■ **Requirements**: Only the lines holding the string "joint" are needed. Copy each one.

--*--

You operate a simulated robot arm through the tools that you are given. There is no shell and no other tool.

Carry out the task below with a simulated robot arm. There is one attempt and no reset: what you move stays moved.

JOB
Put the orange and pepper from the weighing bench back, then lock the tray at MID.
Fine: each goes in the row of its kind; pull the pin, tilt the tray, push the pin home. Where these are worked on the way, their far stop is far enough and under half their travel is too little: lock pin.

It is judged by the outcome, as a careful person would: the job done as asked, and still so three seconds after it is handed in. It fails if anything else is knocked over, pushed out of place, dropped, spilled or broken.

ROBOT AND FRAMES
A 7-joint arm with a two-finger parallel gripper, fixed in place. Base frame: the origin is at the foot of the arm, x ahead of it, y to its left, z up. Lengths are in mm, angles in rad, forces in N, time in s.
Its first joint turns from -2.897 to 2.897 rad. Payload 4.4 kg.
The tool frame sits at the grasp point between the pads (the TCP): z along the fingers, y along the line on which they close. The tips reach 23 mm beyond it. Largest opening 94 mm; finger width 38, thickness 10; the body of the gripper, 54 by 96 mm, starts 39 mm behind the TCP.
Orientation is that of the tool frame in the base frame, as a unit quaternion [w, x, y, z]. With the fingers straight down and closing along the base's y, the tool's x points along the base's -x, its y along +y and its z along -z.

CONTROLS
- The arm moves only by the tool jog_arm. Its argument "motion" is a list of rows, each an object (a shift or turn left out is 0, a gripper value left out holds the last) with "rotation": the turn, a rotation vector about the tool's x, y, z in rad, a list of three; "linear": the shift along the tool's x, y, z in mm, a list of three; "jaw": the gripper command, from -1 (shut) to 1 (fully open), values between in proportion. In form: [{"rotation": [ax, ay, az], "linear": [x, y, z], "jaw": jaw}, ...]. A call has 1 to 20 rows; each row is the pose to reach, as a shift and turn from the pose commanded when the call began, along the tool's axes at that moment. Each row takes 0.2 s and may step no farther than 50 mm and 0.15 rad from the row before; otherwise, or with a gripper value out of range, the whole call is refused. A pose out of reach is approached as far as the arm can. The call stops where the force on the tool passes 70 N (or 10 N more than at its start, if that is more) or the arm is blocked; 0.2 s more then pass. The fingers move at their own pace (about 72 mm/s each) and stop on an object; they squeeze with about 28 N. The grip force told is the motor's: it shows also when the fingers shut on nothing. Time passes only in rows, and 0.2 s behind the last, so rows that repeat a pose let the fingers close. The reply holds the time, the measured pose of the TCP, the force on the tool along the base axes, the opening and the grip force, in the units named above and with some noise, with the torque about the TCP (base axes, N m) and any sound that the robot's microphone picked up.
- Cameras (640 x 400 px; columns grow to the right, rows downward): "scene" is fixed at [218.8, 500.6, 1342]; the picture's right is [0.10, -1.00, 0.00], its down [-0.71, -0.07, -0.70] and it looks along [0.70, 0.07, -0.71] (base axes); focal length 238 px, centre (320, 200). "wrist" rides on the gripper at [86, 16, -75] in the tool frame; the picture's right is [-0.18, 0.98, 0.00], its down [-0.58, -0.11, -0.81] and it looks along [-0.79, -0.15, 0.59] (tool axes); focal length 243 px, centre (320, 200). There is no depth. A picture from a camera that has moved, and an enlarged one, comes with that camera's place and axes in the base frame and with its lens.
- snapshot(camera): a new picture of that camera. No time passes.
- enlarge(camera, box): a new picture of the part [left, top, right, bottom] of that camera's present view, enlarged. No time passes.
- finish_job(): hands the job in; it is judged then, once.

--*--

■ **Result for this exercise**:
A 7-joint arm with a two-finger parallel gripper, fixed in place. Base frame: the origin is at the foot of the arm, x ahead of it, y to its left, z up. Lengths are in mm, angles in rad, forces in N, time in s.
Its first joint turns from -2.897 to 2.897 rad. Payload 4.4 kg.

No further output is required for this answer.